- **EXERCISE BRIEF**
Every line with the word "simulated" in it should be extracted from the data that follows.

- **SOURCE EXCERPT**
— Begin —

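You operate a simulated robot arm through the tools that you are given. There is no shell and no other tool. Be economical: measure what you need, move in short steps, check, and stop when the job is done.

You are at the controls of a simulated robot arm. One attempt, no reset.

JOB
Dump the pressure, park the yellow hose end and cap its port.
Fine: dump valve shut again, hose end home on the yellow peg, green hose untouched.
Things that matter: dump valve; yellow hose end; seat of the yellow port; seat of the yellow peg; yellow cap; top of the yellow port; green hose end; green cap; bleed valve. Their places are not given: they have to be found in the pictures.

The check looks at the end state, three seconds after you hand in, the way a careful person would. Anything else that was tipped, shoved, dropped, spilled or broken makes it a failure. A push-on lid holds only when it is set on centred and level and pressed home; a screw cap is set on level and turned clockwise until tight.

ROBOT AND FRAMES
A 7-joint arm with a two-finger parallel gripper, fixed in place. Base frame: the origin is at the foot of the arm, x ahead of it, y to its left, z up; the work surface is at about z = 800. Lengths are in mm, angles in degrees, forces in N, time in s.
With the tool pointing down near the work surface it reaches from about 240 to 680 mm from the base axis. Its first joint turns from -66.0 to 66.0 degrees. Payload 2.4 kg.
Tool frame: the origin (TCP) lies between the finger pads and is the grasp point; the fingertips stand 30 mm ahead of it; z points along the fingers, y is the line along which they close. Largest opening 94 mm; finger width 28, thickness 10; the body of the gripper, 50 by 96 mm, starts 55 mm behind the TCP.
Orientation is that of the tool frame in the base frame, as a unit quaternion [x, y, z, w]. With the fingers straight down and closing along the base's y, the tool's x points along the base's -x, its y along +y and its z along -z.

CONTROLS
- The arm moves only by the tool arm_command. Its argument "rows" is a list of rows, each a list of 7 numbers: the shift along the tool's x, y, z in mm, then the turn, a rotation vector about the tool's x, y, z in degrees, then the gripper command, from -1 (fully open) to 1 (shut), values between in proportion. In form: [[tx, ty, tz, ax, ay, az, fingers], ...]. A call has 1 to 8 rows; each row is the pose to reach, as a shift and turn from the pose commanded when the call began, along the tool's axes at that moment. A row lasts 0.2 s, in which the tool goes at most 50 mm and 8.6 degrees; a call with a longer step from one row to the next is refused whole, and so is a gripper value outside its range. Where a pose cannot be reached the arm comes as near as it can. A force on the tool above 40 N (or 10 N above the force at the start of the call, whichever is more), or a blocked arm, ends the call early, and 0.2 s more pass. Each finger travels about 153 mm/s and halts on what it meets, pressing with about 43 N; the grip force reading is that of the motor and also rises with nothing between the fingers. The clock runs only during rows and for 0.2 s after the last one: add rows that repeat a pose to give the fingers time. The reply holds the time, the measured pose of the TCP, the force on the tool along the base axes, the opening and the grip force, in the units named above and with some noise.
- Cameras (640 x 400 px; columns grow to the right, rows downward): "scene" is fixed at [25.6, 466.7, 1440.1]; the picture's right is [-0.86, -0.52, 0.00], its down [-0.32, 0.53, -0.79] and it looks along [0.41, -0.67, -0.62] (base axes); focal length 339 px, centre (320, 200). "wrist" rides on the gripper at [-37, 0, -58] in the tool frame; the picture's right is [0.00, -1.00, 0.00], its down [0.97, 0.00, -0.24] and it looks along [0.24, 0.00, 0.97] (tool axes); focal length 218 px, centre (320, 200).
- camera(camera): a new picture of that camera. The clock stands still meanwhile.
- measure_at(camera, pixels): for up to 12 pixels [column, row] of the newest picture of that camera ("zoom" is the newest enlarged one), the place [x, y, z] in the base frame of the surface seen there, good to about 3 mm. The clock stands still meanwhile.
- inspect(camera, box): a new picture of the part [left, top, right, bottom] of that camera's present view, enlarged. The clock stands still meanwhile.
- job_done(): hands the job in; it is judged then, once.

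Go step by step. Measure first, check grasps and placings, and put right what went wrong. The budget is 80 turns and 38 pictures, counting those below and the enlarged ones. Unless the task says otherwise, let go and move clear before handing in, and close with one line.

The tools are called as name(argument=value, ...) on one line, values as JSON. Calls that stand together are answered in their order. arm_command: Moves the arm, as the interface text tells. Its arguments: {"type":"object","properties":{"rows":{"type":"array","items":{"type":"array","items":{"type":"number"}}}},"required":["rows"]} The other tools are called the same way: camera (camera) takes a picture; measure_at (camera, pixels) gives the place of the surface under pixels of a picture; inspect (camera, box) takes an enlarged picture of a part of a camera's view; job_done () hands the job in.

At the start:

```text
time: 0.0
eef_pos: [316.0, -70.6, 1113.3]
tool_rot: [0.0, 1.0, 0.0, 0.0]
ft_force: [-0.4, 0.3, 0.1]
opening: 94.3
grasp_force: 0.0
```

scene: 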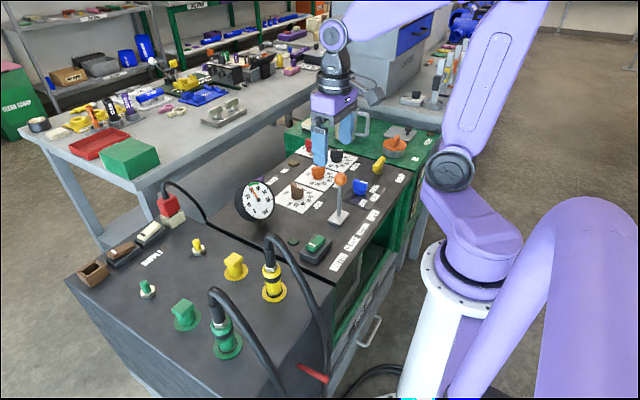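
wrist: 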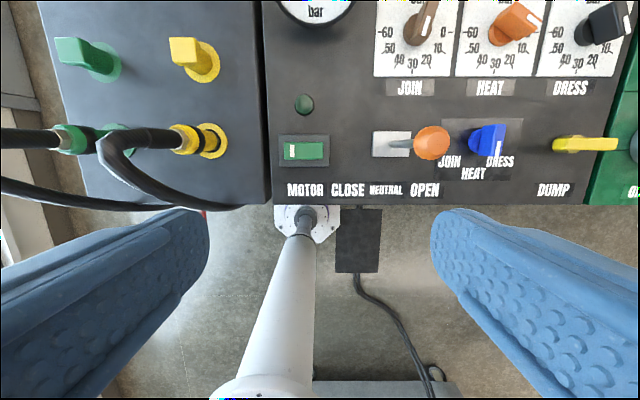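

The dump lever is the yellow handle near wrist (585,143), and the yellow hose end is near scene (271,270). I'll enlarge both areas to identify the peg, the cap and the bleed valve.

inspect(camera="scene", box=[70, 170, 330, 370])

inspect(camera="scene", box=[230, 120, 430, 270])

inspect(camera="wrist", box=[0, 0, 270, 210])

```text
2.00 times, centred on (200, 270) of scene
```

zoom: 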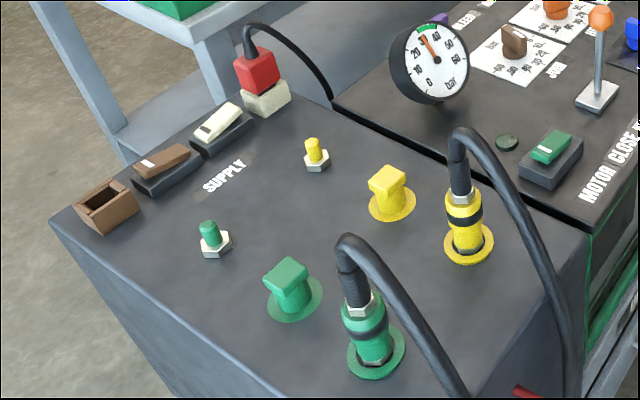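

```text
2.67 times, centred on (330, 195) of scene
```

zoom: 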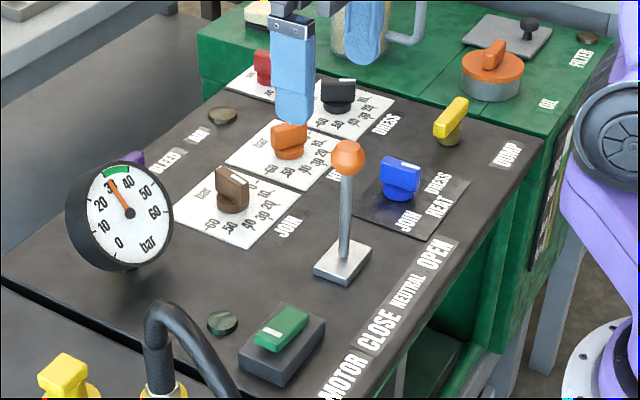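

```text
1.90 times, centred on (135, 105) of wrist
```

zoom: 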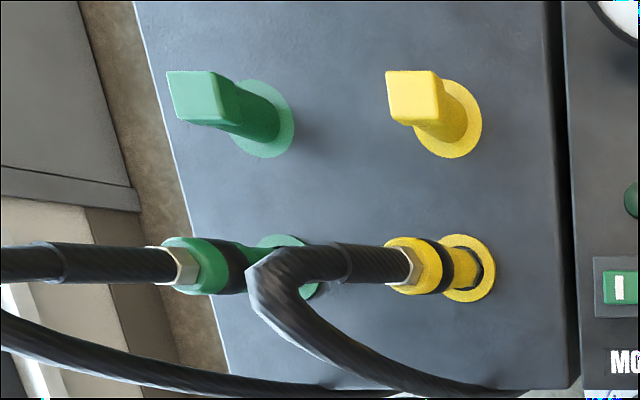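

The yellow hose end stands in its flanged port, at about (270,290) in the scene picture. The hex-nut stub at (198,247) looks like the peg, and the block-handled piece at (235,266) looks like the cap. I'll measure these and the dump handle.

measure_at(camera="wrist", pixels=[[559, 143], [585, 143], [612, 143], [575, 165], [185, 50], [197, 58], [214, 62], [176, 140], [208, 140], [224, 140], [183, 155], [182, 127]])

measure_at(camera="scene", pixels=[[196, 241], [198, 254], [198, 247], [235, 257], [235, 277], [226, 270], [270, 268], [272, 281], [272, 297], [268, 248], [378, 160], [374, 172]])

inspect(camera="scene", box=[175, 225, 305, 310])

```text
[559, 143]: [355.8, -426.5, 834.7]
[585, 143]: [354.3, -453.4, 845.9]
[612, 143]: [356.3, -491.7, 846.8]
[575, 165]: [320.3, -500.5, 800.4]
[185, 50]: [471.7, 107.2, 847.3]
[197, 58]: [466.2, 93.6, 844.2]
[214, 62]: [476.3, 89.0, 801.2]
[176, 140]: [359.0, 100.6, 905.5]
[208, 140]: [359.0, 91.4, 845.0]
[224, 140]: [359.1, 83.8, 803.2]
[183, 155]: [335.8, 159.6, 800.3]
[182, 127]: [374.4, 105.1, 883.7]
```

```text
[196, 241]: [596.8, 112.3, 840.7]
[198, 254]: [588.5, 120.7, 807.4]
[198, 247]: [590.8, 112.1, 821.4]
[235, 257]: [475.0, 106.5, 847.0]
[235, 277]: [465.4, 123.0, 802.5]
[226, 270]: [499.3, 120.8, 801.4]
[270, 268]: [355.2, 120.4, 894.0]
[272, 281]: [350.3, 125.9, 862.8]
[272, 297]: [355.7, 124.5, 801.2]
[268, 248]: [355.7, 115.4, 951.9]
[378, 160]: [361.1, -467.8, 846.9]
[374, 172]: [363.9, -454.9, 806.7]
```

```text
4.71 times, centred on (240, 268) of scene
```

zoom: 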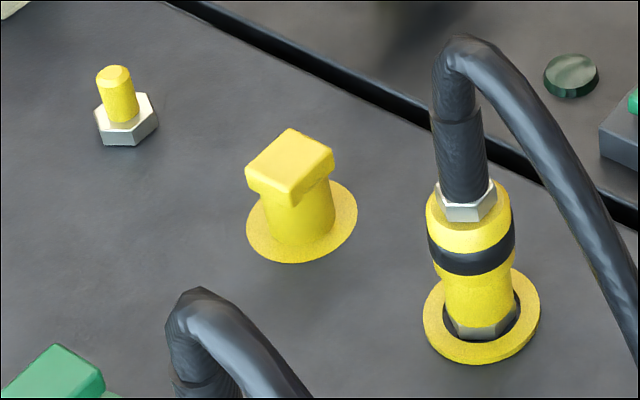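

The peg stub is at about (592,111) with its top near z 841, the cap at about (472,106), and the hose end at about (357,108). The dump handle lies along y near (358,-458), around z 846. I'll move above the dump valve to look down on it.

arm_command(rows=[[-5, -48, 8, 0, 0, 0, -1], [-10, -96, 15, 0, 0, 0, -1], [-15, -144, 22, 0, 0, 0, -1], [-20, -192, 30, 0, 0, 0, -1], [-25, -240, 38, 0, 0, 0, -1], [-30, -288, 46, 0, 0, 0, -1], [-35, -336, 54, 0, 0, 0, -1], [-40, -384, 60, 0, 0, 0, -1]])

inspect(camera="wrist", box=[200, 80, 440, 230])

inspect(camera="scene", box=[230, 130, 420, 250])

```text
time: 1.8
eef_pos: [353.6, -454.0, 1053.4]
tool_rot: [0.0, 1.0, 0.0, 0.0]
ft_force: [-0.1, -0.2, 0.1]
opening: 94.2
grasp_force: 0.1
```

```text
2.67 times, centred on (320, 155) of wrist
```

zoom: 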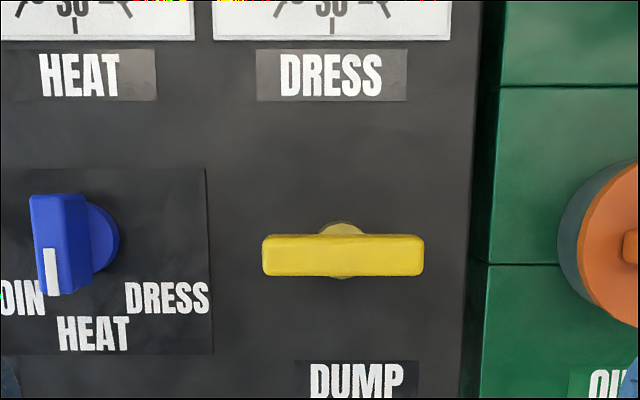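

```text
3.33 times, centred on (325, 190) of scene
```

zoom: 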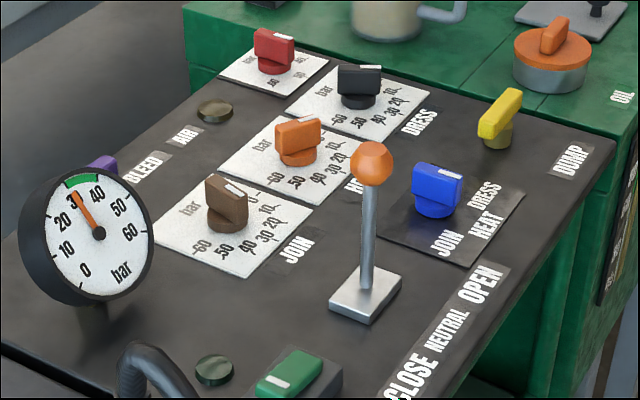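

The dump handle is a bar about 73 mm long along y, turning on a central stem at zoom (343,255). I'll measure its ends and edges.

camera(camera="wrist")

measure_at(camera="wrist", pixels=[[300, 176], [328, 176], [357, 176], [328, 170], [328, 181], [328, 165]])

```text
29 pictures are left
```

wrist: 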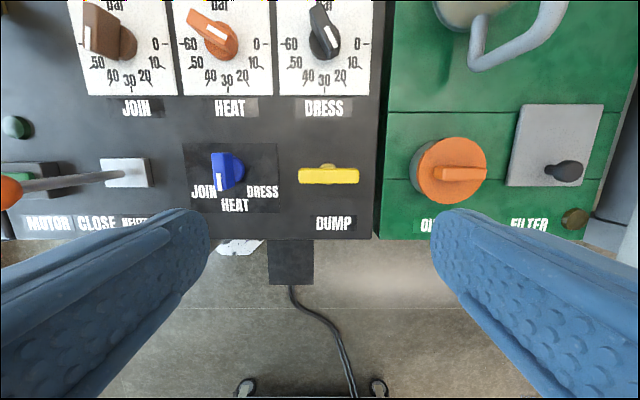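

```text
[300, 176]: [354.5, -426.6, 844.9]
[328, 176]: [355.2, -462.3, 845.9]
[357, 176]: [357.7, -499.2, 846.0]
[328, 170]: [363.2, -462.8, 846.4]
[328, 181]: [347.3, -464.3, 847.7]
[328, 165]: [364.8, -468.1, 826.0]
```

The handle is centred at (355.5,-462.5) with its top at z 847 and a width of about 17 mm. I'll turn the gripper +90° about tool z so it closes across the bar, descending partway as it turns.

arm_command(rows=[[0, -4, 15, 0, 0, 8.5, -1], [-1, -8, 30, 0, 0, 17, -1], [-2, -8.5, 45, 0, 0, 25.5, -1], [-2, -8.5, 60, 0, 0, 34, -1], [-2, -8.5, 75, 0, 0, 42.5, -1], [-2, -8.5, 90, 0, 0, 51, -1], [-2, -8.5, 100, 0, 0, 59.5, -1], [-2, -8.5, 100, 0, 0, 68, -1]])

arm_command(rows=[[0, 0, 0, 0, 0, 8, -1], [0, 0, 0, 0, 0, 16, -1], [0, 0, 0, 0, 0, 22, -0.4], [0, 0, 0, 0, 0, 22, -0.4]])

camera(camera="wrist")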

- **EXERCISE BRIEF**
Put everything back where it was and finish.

— End —

- **SOLUTION TO THE EXERCISE**
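You operate a simulated robot arm through the tools that you are given. There is no shell and no other tool. Be economical: measure what you need, move in short steps, check, and stop when the job is done.
You are at the controls of a simulated robot arm. One attempt, no reset.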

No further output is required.